Only the lines starting at the one with "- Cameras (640" and ending at the one with "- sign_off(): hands" should be copied, exactly and with both ends kept.

(Robot agent transcripts)
— Begin —

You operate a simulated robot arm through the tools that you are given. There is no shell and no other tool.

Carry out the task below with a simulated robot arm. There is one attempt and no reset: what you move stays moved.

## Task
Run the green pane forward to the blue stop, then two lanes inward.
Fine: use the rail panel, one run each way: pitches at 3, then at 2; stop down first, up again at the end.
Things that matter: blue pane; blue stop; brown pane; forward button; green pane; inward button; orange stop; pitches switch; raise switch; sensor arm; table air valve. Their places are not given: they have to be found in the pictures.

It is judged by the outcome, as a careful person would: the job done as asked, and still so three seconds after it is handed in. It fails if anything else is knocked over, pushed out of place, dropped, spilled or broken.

— End —
— Begin —

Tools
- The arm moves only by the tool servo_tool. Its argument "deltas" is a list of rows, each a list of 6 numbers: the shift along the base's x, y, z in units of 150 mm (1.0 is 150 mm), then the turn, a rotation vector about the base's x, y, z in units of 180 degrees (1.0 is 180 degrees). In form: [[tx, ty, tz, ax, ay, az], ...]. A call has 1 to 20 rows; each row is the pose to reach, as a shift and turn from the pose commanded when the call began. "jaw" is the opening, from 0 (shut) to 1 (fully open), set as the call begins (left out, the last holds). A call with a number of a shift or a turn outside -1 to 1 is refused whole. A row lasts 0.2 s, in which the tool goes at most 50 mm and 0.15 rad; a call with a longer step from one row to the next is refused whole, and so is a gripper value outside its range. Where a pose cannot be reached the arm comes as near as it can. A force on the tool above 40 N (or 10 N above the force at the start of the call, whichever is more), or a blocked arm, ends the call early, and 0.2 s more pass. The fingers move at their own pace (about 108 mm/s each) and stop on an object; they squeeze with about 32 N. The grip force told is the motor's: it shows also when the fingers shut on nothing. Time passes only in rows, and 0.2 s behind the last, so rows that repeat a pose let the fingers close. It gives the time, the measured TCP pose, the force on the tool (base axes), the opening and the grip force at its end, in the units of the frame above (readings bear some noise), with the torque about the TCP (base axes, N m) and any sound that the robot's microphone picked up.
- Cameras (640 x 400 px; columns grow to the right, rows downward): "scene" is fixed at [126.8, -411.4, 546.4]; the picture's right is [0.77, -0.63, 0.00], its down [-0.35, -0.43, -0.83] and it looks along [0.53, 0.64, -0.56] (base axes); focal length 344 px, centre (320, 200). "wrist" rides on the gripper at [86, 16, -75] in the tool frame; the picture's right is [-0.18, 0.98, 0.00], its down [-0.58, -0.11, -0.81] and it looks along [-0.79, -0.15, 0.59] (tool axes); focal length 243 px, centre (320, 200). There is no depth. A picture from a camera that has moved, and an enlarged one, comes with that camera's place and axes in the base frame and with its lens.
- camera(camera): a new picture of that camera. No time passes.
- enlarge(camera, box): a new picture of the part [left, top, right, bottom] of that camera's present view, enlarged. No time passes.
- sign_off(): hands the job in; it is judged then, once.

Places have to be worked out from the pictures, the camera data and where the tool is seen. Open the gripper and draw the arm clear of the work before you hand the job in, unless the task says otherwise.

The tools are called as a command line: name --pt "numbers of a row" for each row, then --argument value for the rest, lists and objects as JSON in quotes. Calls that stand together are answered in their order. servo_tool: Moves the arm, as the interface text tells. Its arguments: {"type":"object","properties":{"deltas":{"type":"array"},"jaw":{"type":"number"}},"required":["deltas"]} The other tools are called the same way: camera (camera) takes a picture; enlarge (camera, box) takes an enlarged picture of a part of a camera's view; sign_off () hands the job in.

— End —

- **Result for this task**:
- Cameras (640 x 400 px; columns grow to the right, rows downward): "scene" is fixed at [126.8, -411.4, 546.4]; the picture's right is [0.77, -0.63, 0.00], its down [-0.35, -0.43, -0.83] and it looks along [0.53, 0.64, -0.56] (base axes); focal length 344 px, centre (320, 200). "wrist" rides on the gripper at [86, 16, -75] in the tool frame; the picture's right is [-0.18, 0.98, 0.00], its down [-0.58, -0.11, -0.81] and it looks along [-0.79, -0.15, 0.59] (tool axes); focal length 243 px, centre (320, 200). There is no depth. A picture from a camera that has moved, and an enlarged one, comes with that camera's place and axes in the base frame and with its lens.
- camera(camera): a new picture of that camera. No time passes.
- enlarge(camera, box): a new picture of the part [left, top, right, bottom] of that camera's present view, enlarged. No time passes.
- sign_off(): hands the job in; it is judged then, once.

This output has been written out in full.